• **Material provided**:
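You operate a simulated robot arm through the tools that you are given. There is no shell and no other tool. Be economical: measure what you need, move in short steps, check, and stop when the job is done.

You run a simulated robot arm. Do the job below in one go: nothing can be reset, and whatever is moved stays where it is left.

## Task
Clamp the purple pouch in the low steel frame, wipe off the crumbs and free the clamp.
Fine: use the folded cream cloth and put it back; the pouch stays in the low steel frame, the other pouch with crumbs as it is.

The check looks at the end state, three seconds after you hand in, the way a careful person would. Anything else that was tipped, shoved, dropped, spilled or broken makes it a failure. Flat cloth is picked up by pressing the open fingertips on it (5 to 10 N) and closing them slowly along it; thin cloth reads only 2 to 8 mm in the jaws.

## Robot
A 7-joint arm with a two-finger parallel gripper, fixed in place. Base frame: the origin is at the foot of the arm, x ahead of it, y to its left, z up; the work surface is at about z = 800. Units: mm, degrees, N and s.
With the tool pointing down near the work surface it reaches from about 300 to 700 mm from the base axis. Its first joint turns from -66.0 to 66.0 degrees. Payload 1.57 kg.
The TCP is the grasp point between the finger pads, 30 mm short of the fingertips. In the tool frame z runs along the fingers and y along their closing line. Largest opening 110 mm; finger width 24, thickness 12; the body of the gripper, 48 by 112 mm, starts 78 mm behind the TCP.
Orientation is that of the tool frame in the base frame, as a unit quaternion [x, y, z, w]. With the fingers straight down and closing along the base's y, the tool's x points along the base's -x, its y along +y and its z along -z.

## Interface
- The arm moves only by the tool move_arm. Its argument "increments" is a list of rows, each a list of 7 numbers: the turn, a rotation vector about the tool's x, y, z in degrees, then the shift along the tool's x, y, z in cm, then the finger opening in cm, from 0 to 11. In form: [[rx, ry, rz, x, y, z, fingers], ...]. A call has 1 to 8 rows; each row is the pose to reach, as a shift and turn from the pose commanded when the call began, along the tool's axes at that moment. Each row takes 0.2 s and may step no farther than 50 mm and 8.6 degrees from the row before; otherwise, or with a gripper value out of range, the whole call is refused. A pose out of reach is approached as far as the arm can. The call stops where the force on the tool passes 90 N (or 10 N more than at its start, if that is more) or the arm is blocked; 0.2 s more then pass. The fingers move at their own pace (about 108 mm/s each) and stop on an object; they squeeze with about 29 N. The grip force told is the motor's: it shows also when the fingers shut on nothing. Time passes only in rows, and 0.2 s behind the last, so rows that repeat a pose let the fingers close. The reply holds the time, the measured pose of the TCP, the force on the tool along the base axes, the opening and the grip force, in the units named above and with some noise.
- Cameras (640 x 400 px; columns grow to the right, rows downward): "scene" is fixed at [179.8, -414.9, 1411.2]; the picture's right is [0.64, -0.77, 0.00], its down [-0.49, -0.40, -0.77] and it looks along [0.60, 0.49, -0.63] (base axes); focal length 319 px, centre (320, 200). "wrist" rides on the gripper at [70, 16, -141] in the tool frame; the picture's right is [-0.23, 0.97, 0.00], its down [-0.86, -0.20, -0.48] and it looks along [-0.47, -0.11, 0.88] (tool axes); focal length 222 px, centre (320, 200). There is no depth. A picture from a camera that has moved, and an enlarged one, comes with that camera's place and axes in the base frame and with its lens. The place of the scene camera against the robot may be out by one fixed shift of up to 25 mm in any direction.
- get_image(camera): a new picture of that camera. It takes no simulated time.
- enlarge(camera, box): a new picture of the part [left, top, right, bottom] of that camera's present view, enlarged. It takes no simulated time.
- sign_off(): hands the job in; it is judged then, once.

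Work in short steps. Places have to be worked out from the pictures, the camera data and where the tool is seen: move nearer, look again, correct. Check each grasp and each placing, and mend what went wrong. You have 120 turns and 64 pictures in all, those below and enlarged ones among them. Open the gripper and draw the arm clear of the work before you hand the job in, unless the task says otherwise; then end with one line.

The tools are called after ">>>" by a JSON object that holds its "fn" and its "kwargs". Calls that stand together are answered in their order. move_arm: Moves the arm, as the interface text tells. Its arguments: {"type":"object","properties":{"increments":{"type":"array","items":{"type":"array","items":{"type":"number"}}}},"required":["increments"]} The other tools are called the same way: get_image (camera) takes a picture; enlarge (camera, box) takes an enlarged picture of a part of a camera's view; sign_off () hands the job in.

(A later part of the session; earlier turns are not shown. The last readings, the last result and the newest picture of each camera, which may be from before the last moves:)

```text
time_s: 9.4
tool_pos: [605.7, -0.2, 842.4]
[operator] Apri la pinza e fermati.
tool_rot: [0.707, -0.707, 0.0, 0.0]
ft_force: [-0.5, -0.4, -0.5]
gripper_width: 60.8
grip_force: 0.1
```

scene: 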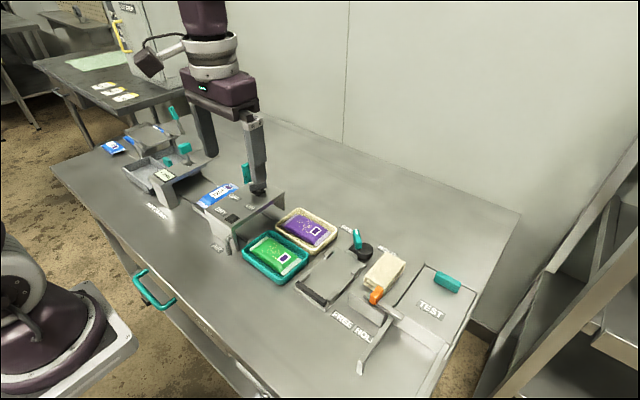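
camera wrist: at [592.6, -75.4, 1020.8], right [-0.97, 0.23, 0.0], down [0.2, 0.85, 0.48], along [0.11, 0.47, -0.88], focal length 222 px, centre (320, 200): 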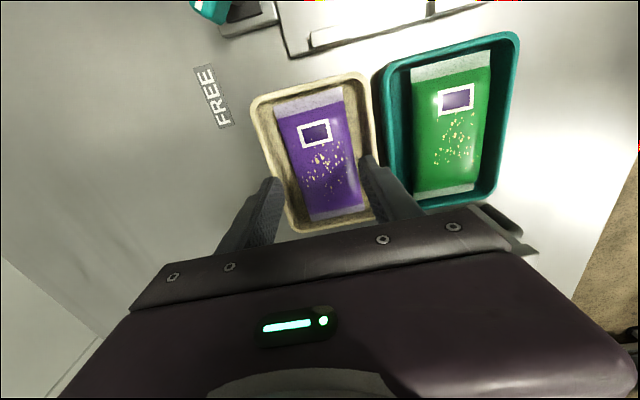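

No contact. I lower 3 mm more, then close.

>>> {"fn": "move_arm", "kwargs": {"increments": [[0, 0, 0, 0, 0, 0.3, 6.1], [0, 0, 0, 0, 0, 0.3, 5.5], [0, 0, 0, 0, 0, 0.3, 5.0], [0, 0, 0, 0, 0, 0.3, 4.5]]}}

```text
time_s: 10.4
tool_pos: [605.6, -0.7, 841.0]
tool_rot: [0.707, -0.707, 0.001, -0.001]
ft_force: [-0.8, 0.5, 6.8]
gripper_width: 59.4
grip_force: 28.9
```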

• **Short exercise**:
Can you write out the lines above, from the first one through the one containing "The TCP is the", exactly as they appear and nothing more?

• **Output of the exercise**:
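You operate a simulated robot arm through the tools that you are given. There is no shell and no other tool. Be economical: measure what you need, move in short steps, check, and stop when the job is done.

You run a simulated robot arm. Do the job below in one go: nothing can be reset, and whatever is moved stays where it is left.

## Task
Clamp the purple pouch in the low steel frame, wipe off the crumbs and free the clamp.
Fine: use the folded cream cloth and put it back; the pouch stays in the low steel frame, the other pouch with crumbs as it is.

The check looks at the end state, three seconds after you hand in, the way a careful person would. Anything else that was tipped, shoved, dropped, spilled or broken makes it a failure. Flat cloth is picked up by pressing the open fingertips on it (5 to 10 N) and closing them slowly along it; thin cloth reads only 2 to 8 mm in the jaws.

## Robot
A 7-joint arm with a two-finger parallel gripper, fixed in place. Base frame: the origin is at the foot of the arm, x ahead of it, y to its left, z up; the work surface is at about z = 800. Units: mm, degrees, N and s.
With the tool pointing down near the work surface it reaches from about 300 to 700 mm from the base axis. Its first joint turns from -66.0 to 66.0 degrees. Payload 1.57 kg.
The TCP is the grasp point between the finger pads, 30 mm short of the fingertips. In the tool frame z runs along the fingers and y along their closing line. Largest opening 110 mm; finger width 24, thickness 12; the body of the gripper, 48 by 112 mm, starts 78 mm behind the TCP.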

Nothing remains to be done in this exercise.